20 Ağustos 2021 Cuma

Yusuf Nazım
T24 | 20 Ağustos 2021


529 yıl önce, Amerika kıtası.

Kendine yeni sömürgeler arayan "ortaçağ uygarlarının", Kristof Kolomb'un seferiyle birlikte keşfettikleri yeni ve zenginliklerle dolu bir kıta.

Beyaz adamın "uygar olmayan yerliler" üzerinden daha çok altına, köleye ve zenginliğe sahip olma hırsıyla bu yenidünyada araladığı cehennemin kapısı.

Kıta yerlilerini, yüz yıllar sürecek bir ateşin içinde yanıp kavrulmalarına sebep olacak bir cehennem.

Öyle bir cehennem ki, yerlilerin hayvan sürüleri gibi toplanarak kapatıldığı Kızılderili rezervasyonları, onların tabi tutulduğu çiçek hastalığı soykırımı; Hükümetler ve kilise işbirliğiyle Kızılderili çocukların ıslahı amacıyla kurulan ve asimilasyon merkezleri gibi işlev gören yatılı okullar ağı; ailesinden kopartılan, kardeşlerinden ayrılan, ana dillerinde konuşmaları yasaklanan ve başka bir kültürle yetiştirilerek kendi inanç ve kültürlerine yabancılaştırılan çocuklar.

Öyle bir cehennem ki, yüz yıllar sürecek bir soykırım, asimilasyon, etnik temizlik ve tehcir; sayısız toplu katliam, bitmek bilmeyen sürek avları, zorla kısırlaştırma, kölelik, tecavüz, yağma…


*  *  *


Beyaz adamın yüzlerce yıl süren sömürgecilik serüveni 19. ve 20.yüzyılda, paraya ve sermayeye temerküz etmiş olarak devam etti.

Bu yüzyıllarda da, son derece gelişmiş, modernleşmiş, medenileşmiş devletler eliyle cehennemin kapıları Asya’da, Avrupa’da, Afrika’da sayısız kez aralandı.

Derken 21.yüzyıl bütün haşmetiyle gelip çattı.

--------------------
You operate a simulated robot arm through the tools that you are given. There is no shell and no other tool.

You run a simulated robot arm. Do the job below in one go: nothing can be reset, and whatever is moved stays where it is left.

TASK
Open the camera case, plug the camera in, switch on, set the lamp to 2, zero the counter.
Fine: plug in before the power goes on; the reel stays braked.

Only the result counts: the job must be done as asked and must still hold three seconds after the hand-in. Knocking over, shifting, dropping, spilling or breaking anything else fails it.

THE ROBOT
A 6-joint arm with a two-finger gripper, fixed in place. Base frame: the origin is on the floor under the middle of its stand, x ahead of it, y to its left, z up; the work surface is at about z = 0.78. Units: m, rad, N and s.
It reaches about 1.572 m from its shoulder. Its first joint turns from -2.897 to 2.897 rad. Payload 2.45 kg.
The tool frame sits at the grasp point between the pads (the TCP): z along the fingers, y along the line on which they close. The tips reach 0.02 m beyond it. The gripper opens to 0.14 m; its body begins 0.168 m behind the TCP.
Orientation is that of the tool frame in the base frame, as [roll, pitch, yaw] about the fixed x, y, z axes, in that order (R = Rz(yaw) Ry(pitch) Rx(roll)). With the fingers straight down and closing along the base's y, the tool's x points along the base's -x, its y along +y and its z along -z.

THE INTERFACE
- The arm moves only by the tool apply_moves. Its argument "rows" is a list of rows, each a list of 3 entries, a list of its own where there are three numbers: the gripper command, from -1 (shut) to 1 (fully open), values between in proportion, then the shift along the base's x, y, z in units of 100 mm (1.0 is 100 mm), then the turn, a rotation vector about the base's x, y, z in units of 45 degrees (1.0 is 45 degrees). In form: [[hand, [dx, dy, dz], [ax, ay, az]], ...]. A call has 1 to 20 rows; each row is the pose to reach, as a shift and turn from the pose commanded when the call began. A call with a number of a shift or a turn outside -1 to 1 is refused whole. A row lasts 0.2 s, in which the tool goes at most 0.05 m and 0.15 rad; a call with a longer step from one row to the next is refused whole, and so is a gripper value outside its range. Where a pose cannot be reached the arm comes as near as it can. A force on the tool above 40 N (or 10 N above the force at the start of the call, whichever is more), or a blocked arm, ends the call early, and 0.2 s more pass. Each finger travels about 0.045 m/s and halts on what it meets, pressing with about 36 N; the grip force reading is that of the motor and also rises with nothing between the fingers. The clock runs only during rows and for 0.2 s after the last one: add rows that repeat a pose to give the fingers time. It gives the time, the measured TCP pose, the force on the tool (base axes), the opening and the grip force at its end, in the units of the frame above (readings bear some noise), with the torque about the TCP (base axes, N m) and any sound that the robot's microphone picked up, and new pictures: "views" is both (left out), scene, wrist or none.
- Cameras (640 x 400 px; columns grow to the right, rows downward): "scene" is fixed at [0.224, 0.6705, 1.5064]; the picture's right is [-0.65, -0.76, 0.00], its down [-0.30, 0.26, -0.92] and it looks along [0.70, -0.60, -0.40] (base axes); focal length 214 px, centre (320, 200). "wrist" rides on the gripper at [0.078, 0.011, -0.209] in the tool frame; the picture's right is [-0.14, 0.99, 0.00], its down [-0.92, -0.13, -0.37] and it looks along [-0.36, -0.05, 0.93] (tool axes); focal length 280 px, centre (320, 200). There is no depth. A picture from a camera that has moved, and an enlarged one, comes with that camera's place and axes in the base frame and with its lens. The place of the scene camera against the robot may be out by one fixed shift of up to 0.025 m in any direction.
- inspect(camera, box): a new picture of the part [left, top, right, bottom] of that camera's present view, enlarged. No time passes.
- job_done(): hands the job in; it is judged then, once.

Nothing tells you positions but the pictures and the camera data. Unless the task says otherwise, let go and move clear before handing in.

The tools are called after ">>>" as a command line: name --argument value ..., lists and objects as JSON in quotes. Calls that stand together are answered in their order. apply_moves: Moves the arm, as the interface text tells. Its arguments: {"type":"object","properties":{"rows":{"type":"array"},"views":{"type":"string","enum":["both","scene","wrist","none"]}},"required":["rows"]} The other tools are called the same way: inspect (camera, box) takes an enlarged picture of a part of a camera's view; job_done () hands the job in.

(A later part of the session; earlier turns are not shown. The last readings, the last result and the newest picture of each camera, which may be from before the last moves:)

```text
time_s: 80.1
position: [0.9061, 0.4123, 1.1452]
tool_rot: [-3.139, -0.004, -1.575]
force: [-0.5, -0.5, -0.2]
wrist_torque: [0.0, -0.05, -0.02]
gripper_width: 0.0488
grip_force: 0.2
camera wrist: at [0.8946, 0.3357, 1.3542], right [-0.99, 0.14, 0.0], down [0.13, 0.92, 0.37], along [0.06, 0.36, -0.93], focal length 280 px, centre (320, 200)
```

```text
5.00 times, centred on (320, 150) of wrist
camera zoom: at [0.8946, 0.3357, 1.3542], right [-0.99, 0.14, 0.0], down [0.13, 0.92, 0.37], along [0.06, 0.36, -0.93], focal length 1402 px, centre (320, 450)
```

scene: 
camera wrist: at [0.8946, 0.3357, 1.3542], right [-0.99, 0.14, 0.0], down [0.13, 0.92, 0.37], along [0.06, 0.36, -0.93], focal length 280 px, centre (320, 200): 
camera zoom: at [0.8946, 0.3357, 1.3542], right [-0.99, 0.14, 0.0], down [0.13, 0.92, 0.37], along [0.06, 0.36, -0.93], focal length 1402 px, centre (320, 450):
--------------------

Beyaz adamın ideologları tarafından “tarihin sonu” denilen, tek kutuplu, tek sistemli, liberal küresel bir çağa girildiği müjdelendi.

Oysaki ne tarihin sonu gelmişti, ne de iyiden iyiye medenileşmiş beyaz insanın "uygar olmayan yerliler" üzerine düzenlediği seferlerin.


*  *  *


Mart 2003 gelip çattığında cehennemin kapıları bu sefer Irak’ta aralanacaktı.

Ateşi tutuşturan ise, çoğu kez olduğu gibi yine ABD ve İngiltere olacaktı.

Kararlıydılar!

Büyük bir aşkla demokrasi ve özgürlük götürmek istiyorlardı Irak topraklarına!

Gerekçe ise hazırdı; Irak yönetimi El Kaide ile işbirliği yapıyor, nükleer, biyolojik silahlar geliştiriyordu. Bunlardan kurtulacak, kadim coğrafya özgürleşecekti…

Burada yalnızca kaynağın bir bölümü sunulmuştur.